Any settlement over 2 million comes from the pension fund. No taxpayer money involved. Any and all payments outside of the insurance pool come from police pension funds
These premiums and rates are documented at a national level so there’s no restarting in the next city/county/state
Your insurance record follows you.
It’s not even that crazy. So many professions require insurance.
You’d see a new police force in 6 months.
Anyone against this is supporting an unaccounted militarized force of people who answer to no one. Bad idea.
Re: Police
The Collectible Coins That Celebrate the Dark Side of American Policing
Challenge coins have become the dirty currency of the warrior cop.
The first military challenge coins, one story goes, were handed out in 1969 by a US Army colonel to build camaraderie in his Special Forces unit. He took the idea from a National Guardsman who had required his troops to always keep a sixpence coin on them in order to buy drinks for their buddies. (Soldiers caught empty-handed during a “coin check” typically must buy a round.) By the 1980s, the silver dollar–size medallions had taken off in the military and beyond.

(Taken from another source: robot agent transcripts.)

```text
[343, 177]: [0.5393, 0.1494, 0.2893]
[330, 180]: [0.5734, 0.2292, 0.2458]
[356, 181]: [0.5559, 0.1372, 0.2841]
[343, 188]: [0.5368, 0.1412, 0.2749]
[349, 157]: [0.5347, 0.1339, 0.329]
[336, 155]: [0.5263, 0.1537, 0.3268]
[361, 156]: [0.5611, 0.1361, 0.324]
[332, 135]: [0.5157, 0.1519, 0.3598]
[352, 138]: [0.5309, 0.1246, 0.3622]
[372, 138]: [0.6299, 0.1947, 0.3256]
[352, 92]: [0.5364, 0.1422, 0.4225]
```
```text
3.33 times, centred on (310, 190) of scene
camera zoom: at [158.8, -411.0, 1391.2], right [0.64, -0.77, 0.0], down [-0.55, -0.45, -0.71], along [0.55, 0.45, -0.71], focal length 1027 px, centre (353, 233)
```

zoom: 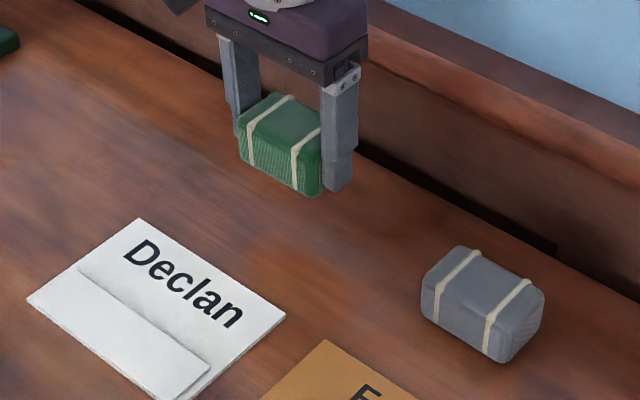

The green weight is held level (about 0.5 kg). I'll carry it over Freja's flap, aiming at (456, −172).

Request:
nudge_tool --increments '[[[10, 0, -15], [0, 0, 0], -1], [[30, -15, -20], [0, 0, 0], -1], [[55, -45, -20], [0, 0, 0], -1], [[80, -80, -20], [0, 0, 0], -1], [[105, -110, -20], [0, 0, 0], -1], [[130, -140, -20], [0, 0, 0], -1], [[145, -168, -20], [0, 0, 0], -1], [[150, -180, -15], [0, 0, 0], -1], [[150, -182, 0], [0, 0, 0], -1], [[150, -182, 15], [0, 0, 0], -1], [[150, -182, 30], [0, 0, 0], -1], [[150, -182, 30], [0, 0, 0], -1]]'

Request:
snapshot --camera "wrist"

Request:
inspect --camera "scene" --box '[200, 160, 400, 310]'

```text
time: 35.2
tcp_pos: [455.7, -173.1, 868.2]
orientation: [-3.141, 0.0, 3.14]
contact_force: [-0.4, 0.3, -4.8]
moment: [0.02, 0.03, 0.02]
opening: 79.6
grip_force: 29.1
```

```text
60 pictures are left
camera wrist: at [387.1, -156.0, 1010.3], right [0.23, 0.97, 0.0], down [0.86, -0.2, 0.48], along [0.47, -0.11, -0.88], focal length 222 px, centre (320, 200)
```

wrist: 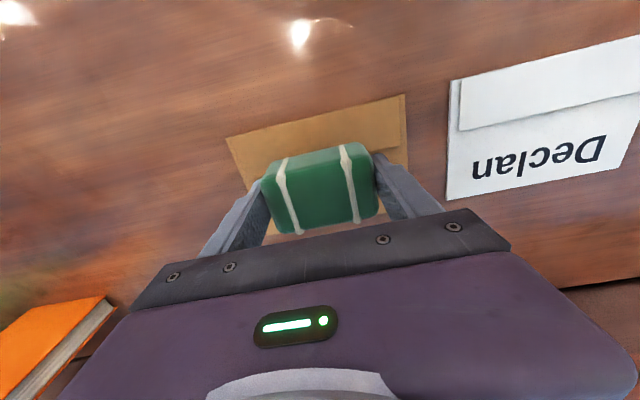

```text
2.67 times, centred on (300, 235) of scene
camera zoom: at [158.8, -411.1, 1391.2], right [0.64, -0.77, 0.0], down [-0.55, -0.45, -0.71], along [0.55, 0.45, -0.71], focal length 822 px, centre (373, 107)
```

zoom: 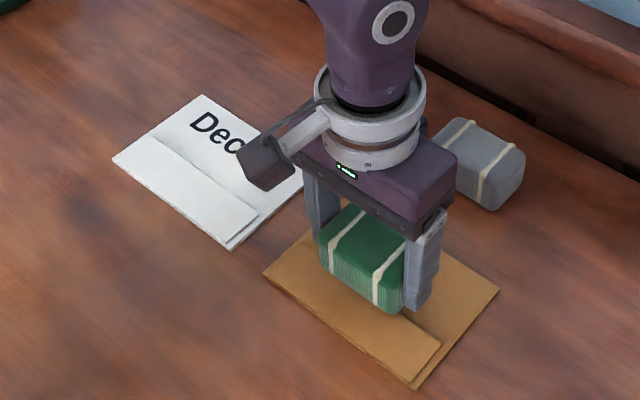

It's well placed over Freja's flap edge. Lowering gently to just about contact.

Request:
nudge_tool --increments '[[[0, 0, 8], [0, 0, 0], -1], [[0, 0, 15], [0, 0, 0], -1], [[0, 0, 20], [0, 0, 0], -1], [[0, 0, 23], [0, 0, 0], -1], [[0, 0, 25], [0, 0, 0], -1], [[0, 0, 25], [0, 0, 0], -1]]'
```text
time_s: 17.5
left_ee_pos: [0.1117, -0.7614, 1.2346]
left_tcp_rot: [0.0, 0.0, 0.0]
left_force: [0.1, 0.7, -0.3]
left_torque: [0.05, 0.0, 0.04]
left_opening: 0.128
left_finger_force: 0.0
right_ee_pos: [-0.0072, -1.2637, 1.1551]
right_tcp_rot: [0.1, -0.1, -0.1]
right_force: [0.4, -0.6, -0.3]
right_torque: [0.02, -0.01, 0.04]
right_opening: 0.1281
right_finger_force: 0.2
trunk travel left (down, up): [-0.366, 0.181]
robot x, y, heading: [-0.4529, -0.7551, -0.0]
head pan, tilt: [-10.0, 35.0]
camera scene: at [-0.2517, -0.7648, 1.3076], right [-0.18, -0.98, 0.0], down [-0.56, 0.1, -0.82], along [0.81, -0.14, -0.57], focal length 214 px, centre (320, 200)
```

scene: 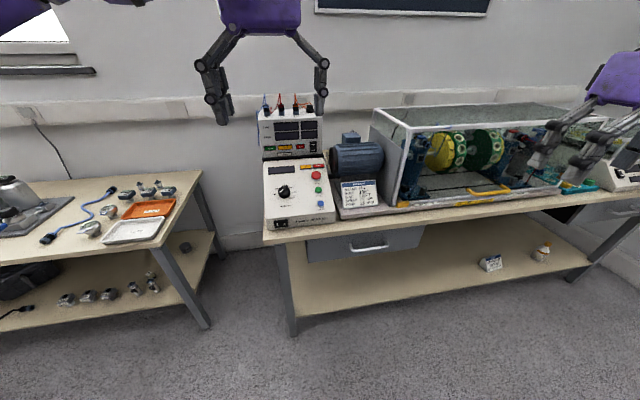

Corporations gave them out to employees. Numismatists collected them. And as cops began equipping themselves and acting more like soldiers, they started minting their own. These law enforcement challenge coins often embrace the unpolished side of the “warrior cop” ethos—the violence, racism, and impunity that have sparked our current reckoning with American police culture.
Link
Challenge coins have become the dirty currency of the warrior cop.
The first military challenge coins, one story goes, were handed out in 1969 by a US Army colonel to build camaraderie in his Special Forces unit. He took the idea from a National Guardsman who had required his troops to always keep a sixpence coin on them in order to buy drinks for their buddies. (Soldiers caught empty-handed during a “coin check” typically must buy a round.) By the 1980s, the silver dollar–size medallions had taken off in the military and beyond.
Corporations gave them out to employees. Numismatists collected them. And as cops began equipping themselves and acting more like soldiers, they started minting their own. These law enforcement challenge coins often embrace the unpolished side of the “warrior cop” ethos—the violence, racism, and impunity that have sparked our current reckoning with American police culture.